I still remember the first time I switched to LAMP. I was building a new startup in 1999, and wanted to do it right. I had heard that all great companies built their applications on Oracle. So one of the first things we did was to hire an Oracle expert and get to work. Our paltry funding didn't allow us to buy expensive Sun or SGI boxes, but we had a pretty beefy intel-based box from Dell. We had just heard about Oracle's support for Linux, so we installed Red Hat and tried to install Oracle. We tried for weeks. I don't really remember why it didn't work. It wouldn't boot. It would boot and crash. We tried to learn how to create a schema, or really anything at all, and mostly failed. It felt like software that grownups were supposed to use, and we didn't qualify.
Meanwhile, we were building our app in PHP, using a generic DB driver and mysql, "for the time being." As the days turned into weeks, eventually the mysql version of our app became the only version, and at some point we just decided to give up on Oracle, fire the expert, and see what happened.

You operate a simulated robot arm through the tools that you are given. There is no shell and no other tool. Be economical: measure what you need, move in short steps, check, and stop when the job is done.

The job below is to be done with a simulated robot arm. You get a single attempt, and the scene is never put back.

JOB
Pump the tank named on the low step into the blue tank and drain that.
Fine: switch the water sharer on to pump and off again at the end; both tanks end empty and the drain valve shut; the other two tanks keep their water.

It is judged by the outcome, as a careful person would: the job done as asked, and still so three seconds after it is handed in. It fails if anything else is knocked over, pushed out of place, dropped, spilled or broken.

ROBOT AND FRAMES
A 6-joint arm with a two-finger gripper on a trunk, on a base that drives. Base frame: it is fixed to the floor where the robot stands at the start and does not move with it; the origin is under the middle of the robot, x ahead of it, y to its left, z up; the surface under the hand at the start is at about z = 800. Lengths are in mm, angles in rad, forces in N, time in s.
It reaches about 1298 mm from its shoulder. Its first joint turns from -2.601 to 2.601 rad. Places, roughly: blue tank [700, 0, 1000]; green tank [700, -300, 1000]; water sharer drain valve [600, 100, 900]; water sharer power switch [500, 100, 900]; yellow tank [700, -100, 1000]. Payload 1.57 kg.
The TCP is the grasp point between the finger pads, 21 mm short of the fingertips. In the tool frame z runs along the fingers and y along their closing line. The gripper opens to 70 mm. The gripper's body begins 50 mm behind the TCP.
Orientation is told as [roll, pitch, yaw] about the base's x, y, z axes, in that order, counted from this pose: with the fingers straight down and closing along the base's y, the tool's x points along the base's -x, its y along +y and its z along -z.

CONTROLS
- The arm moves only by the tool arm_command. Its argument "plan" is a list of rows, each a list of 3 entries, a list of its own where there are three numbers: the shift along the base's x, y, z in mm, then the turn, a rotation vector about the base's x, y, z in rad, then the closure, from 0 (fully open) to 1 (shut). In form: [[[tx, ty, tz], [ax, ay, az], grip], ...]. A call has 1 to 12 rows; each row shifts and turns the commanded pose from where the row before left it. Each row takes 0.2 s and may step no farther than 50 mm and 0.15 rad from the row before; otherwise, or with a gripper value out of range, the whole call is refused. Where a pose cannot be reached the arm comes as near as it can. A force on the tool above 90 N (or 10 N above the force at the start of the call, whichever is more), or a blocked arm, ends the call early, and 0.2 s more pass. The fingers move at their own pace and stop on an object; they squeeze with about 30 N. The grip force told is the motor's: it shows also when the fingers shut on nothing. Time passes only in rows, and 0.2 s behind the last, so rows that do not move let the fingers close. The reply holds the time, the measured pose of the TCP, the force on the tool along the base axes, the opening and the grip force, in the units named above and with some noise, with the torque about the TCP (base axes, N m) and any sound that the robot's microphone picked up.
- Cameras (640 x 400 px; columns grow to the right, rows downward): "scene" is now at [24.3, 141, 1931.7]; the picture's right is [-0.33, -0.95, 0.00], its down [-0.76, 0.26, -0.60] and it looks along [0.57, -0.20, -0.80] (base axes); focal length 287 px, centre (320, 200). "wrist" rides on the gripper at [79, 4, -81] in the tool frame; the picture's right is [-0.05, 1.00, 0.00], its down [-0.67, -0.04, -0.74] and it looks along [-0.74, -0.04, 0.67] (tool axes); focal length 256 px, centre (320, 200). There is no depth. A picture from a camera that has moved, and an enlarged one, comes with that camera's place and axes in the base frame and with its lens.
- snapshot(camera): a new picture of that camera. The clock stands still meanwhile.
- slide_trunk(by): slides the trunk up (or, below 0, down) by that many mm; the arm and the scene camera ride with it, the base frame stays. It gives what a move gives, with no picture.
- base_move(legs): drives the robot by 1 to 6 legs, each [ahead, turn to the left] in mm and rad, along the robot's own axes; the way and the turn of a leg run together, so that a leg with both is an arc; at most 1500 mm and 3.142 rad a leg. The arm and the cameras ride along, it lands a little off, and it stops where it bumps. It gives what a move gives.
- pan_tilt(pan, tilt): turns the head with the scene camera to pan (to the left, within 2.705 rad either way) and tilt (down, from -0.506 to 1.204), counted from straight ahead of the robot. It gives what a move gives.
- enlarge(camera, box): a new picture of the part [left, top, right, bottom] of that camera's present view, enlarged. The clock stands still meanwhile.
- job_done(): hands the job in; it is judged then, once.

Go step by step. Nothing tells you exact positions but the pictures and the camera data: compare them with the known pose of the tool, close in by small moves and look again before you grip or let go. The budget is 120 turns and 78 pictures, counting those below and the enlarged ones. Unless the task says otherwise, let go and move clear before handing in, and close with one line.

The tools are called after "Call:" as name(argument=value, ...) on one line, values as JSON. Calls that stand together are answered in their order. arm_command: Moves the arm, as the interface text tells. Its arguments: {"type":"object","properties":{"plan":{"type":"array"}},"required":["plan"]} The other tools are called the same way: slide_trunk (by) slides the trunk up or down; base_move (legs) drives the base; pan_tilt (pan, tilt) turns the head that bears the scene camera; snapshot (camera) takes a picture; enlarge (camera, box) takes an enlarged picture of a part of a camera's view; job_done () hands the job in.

That startup didn't turn out so well, but not for lack of technology. It cost us a few hundred thousand dollars to get our app up and running, but none of that was dollars spent on software licenses or professional services. We just had our app support a few tens of thousands of customers, and it did well. Some combination of the dot-com crash and a just terrible business plan prevented us from having to take our scalability problems to the next level.
Looking back, that was a special moment. I can't really imagine how much it cost our "grownup" counterparts at other dot-com startups to get their first app up and running. My guess is many millions more than we spent.
Our open source counterparts who did solve the scale problem, had some serious hardware costs to deal with. So did I when I finally found myself building an app with real scalability, a few years later, but a combination of our just-in-time scalability technique and great open source scaling tools, made it manageable.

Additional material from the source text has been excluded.